I have worked to modify the OyLabImaging live cell imaging tracking pipeline to include lineage tree generation and apoptosis prediction for existing cell tracks. This includes development of a custom algorithm for 1) predicting whether tracks include a death event and 2) determining the temporal location of that death event. These methods are competitive with hand-tracking cell death, but with a huge speedup for data generation and downstream analysis pipelines. Some comparative examples between hand-tracked cells and tracks generated and annotated through this pipeline can be found below. The heatmaps represent FOXO1 activity in individual cells over time, with yellow indicating active FOXO1. The rows in these heatmaps represent individual cell traces, sorted by FOXO1 activity duration.
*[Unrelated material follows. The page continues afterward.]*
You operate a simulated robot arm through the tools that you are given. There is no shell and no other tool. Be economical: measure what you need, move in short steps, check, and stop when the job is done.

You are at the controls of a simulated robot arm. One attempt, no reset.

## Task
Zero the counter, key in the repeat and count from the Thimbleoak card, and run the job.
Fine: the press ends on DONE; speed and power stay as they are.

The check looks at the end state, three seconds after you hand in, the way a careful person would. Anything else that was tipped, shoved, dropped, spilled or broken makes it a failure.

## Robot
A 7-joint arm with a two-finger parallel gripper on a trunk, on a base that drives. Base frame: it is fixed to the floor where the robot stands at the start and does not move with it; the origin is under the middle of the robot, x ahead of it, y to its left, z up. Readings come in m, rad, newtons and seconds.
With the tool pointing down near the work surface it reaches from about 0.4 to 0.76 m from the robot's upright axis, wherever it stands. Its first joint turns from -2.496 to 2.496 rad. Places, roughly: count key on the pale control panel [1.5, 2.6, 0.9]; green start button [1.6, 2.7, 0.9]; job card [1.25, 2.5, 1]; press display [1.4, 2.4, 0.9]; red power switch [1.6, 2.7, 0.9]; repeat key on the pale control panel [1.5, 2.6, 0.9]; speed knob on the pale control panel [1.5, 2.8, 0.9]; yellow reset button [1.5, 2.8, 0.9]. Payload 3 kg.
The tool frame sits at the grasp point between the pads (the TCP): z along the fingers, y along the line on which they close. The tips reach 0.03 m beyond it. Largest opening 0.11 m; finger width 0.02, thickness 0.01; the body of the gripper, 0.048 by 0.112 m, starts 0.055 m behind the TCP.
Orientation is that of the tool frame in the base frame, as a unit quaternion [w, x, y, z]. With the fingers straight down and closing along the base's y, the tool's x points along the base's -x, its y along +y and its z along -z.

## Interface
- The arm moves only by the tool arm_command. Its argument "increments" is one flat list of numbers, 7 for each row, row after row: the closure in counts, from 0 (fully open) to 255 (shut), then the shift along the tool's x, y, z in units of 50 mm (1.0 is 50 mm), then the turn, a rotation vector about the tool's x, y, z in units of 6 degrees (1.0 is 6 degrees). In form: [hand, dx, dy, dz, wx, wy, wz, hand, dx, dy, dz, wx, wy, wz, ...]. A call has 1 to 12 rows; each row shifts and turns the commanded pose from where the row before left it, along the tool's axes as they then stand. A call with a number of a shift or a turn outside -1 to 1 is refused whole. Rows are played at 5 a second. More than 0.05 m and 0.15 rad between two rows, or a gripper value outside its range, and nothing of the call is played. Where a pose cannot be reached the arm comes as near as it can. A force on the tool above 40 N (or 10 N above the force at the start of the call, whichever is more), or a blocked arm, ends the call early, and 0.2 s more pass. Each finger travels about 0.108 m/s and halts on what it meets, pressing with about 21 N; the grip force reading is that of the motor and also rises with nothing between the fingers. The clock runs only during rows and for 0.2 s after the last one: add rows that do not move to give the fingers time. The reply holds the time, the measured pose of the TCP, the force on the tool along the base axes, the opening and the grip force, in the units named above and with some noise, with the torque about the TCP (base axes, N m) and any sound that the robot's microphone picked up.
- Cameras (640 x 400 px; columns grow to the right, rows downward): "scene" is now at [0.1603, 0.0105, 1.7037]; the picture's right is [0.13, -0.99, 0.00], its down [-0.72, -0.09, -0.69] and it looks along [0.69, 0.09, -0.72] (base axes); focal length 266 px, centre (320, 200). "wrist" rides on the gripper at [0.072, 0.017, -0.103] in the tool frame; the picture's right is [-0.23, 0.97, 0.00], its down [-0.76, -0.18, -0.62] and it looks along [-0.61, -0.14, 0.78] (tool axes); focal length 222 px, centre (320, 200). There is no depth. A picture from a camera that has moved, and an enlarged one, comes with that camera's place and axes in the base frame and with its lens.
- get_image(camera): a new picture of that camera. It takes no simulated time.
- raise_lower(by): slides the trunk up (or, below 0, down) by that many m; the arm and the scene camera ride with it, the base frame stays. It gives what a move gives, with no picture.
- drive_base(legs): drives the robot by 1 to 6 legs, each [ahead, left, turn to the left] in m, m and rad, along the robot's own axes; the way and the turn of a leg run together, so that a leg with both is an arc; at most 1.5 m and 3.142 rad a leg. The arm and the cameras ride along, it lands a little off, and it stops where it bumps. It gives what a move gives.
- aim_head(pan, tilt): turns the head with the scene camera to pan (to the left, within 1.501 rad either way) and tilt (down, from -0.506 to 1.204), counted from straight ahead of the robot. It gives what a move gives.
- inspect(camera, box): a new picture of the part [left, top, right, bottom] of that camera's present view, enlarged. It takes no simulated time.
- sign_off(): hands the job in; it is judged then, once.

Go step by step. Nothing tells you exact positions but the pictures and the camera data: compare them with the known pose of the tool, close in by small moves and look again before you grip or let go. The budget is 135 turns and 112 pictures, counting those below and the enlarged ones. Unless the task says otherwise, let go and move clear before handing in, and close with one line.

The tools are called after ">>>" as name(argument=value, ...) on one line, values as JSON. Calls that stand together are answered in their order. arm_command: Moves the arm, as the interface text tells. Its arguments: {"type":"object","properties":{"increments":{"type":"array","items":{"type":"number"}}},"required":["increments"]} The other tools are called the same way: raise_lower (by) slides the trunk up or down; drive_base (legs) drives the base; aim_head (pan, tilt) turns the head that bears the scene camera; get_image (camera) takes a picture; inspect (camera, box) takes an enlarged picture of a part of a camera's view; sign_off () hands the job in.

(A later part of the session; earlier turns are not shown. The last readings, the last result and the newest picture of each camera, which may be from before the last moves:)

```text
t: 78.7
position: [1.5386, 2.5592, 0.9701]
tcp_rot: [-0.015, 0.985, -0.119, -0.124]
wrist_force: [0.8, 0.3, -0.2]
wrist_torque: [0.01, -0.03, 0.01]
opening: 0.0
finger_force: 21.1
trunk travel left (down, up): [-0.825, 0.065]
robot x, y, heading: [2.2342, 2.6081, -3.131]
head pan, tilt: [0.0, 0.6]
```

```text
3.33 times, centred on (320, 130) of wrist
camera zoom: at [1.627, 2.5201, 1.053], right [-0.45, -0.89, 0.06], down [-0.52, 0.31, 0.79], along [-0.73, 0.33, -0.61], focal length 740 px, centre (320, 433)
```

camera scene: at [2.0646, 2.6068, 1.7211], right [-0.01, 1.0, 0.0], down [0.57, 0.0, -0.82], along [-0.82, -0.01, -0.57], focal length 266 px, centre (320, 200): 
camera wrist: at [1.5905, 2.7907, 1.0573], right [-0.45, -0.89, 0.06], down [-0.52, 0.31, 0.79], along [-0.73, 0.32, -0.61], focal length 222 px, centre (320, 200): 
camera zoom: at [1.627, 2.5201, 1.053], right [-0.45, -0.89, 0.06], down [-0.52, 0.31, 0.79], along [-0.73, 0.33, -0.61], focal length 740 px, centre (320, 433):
The top three figures show automatically-tracked cells across three different hydrogen peroxide stress concentrations, while the bottom row of figures shows the same experimental data generated through a hand-tracking process.
Second row taken from Jose et. al. 2023.
Previous work by the Paek Lab has discovered divergent, phasic responses in transcription factors for cells under oxidative stress (hydrogen peroxide, in particular). Under high stress, cells undergo a two-phase response in transcription factor dynamics. This response involves temporal coordination between the p53 and FOXO family transcription factors. Low stress causes oscillatory behavior in p53 dynamics, with no FOXO response. High stress generally leads to a FOXO response followed by an oscillatory or increasing p53 response. In some cases, cells exhibit a perpetual FOXO response with no p53 response. However, there is significant heterogeneity in the fate decisions and transcription factor dynamics of single cells from clonal cell lines under the same stress amplitude. My goal is to uncover drivers of these heterogeneous fate decisions.
Much of the work we do involves single cell traces. That is, we generate a multidimensional time series for each cell tracked that includes information from spatial position to fluorescent marker luminosity. Classifying each time series into a "fate bin" and evaluating features that lead to those classifications is a part of my ongoing research, making use of traditional time series analysis techniques and more modern interpretable machine learning approaches. In addition to classification, I am working on approaches to produce regression predictions for time of death, duration of phase, and other quantifiable responses to treatment, while still retaining explanatory power of these predictive models.